Local first amendment lawyer Kevin Goldberg was nice enough to give us an interview about defamation issues shortly after Meg of 2Birds1Blog was fired for blogging. He’s since written a piece at his firm’s blog about the issues from the other side of the desk called coping with social media in the workplace.
How many of your employees do you think are looking at their Facebook pages right now? Good guess. Now walk down the hallways and see if you can catch any of them in the act. Go ahead, we’ll wait. We expect that, unless your guess was “probably all of them”, you were way off.
As you can see, it’s written more with a mind for the employer but it’s good reading for any employee as well, I think. It’s useful to know what kind of mindset your bosses probably have and the things they worry about.
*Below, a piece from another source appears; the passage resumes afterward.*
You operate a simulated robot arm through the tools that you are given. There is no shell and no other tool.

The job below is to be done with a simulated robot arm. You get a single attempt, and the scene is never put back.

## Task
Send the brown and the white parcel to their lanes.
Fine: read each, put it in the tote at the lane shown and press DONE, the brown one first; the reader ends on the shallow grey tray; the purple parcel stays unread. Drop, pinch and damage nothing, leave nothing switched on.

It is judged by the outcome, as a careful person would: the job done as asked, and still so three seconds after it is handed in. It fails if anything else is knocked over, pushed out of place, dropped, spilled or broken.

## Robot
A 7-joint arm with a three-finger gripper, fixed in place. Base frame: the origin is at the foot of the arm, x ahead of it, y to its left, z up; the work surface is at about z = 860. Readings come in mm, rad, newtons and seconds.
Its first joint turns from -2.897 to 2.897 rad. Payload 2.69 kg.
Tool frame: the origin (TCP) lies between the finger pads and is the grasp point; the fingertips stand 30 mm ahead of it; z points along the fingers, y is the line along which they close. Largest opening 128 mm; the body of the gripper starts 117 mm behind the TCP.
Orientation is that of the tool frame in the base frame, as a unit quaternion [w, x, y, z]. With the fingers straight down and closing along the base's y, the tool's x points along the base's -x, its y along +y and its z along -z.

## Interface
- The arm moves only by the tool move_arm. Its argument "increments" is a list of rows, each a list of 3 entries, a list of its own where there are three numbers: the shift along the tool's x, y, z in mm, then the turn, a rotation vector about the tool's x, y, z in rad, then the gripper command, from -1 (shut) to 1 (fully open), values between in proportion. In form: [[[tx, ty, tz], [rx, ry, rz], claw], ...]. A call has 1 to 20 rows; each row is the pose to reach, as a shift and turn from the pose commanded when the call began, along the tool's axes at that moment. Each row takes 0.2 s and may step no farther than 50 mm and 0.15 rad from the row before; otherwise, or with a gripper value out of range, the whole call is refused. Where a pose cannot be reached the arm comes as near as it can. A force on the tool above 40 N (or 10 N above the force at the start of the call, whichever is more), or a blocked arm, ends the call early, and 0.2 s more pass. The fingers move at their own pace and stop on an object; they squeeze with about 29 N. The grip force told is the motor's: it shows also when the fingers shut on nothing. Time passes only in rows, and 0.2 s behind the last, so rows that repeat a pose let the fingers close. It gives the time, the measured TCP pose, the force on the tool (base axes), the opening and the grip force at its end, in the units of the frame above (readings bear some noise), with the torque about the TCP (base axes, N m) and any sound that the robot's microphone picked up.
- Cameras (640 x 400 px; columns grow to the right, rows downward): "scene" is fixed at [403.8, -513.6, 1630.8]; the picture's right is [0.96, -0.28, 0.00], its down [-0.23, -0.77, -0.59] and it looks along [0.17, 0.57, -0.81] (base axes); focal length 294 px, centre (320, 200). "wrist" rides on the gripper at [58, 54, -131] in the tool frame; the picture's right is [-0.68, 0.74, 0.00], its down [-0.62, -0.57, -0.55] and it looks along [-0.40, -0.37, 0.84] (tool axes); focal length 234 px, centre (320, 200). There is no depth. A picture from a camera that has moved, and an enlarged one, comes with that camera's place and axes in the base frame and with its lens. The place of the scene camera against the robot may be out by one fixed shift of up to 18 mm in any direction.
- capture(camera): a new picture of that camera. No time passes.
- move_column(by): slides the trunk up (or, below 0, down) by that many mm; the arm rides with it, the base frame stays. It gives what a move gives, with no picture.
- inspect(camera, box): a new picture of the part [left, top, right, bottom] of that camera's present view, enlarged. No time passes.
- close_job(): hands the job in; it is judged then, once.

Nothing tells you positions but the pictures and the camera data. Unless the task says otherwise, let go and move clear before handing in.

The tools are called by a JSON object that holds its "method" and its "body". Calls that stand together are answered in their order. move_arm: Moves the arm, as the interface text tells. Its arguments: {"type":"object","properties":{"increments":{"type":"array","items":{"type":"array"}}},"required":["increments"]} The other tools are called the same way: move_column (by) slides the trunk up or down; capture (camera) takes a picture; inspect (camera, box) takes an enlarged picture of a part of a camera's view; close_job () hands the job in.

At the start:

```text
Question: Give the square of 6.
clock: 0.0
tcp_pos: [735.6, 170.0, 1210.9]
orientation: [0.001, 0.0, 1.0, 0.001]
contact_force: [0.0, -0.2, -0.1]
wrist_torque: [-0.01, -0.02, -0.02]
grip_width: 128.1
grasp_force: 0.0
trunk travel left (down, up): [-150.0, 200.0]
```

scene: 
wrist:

Particularly so if your bosses don’t have any policy in place because it might give you some idea of how shocked they’d be if they were confronted with your personal activities.
Good post Don. It’s difficult at our work to see who’s “working” on Facebook and who’s “playing.” We do social media for a lot of large companies in St. Louis so Facebook is ALWAYS up. I do admit, I’ve gone astray a few times – the occasional “hmm I wonder if Craigslist has anything cool right now,” or “well as long as I’m on Facebook I might as well check my own.” But I think some people take advantage of the freedom they have in the workplace – like logging onto facebook at 5pm and noticing one of your co-workers “found a baby calf on their farm in Farmville” at 2pm. Hmmmm…wonder what they were doing all day? Moral of the story, it’s really hard to tell what’s work and what’s not from a distance – there really isn’t a way to monitor it all the time without seeming like a dictator. You just need to put trust in your employees and remind them that Mafia Wars can wait til they punch out.